My students were bored. I looked down the row, and three of my small group leaders were nodding off. One of my adult volunteers nudged me while pointing at the slumbering trio.

“Should we wake them up?” she asked with a smirk. “They’re student leaders, you know... set an example?” Sarcasm can be a wonderful thing.

After the training ended, we got our packets and headed to the bus to save the world. The only problem was that we weren’t going to “the world.” We were going to Pearl Street—where hippies, pseudo-intellectuals, druggies, homeless, college students, and liberals hang out in Boulder, Colorado.

I gathered my students around in an alley, took the pamphlet in my hand and said, “I’m going to give you the best advice for reaching people in Boulder.”

Then I threw the pamphlet over my shoulder.

Amid the laughter and high-fives, I then realized I had about two minutes to communicate what had been brewing in my heart and mind for years—it was a collision of culture and theology.

Cultural Collisions
Most of our evangelism methods are filled with assumptions about our culture that are no longer true.

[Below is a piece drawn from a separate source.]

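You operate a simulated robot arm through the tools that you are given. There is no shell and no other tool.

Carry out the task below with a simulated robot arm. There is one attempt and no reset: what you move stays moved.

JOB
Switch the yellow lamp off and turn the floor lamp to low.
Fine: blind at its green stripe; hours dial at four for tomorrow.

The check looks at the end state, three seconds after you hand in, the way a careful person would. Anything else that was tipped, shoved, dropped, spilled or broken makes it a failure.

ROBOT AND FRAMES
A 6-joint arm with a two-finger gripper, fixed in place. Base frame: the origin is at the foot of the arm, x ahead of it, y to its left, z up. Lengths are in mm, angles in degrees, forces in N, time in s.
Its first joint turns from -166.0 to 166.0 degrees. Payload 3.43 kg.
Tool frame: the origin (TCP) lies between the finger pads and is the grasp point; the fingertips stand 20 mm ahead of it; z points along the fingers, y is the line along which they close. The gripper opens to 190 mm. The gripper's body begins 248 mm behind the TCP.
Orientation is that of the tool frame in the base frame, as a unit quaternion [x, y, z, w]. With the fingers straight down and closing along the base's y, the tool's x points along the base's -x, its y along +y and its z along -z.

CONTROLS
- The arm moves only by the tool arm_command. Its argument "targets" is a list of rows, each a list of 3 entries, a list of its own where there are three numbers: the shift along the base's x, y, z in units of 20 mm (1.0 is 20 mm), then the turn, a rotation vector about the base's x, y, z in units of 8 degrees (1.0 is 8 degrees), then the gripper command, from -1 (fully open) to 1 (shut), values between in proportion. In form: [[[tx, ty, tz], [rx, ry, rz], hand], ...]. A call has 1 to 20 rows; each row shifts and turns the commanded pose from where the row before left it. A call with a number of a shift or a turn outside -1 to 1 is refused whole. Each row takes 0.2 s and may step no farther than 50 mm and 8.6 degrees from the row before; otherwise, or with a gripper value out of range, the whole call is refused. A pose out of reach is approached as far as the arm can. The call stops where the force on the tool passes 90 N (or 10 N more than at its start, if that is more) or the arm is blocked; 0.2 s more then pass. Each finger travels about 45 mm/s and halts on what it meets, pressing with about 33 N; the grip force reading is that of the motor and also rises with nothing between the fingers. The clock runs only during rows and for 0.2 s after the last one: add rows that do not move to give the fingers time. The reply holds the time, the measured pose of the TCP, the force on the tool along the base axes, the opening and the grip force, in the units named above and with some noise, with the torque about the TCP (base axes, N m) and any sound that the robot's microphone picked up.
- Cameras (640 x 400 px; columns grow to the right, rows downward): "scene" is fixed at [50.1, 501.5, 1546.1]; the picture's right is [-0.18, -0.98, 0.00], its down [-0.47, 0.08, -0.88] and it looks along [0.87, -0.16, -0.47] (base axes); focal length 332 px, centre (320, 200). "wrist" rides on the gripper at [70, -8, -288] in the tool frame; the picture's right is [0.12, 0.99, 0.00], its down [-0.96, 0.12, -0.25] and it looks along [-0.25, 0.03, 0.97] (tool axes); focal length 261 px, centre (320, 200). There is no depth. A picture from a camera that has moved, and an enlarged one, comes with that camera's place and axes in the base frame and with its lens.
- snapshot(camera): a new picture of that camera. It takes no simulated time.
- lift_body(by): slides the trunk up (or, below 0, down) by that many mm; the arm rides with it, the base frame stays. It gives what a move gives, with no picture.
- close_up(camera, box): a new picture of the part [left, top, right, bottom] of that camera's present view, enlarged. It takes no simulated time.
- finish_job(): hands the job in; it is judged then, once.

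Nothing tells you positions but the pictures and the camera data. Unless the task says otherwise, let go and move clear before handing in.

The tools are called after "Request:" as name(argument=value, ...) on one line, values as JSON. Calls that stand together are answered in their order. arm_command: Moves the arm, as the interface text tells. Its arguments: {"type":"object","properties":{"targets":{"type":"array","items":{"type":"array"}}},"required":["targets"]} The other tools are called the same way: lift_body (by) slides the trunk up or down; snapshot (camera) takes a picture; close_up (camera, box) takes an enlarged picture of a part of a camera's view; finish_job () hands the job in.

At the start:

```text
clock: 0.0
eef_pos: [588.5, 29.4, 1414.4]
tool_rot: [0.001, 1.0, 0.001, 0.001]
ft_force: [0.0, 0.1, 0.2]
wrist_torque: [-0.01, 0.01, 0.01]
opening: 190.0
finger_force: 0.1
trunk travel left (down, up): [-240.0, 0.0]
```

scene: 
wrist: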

Further exacerbating the problem is the manner in which these dated assumptions are trotted out. Often we’re either surprised or offended or both when someone doesn’t agree with us—and therefore a central concept to the Christian faith such as “God is love” is undermined by the very way we present God’s story: God loves you, and so do I! Now shut up so I can shove this piece of literature down your throat.

Of course unpacking all of these concepts takes time. More time than it takes to walk through a well-meaning tract. It takes relational time. Time for those to whom we’re relating to ask questions such as, “Is this person legit? Is he telling me the truth? Can we talk about this without getting combative?”

Plus, our culture is no longer simply asking, “Is it true?” It’s also asking, “Does it work?” In other words, “What does following Jesus look like in the real world? Can God forgive what I’ve done? Can God really heal these hurts? What has this relationship with Jesus done for you?”

Can any of those questions be answered sufficiently through the kind of hit-and-run evangelism we’ve so often touted as “the” way for students to share their faith?

Theological Collisions
I figured that studying Scripture would make Jesus easier to follow, easier to accept, and easier to explain. I seriously thought the more I knew about Jesus, the better I’d be able to explain the unexplainable and live the ultimate Christian life. I figured there’s no way my life wouldn’t get better and clearer.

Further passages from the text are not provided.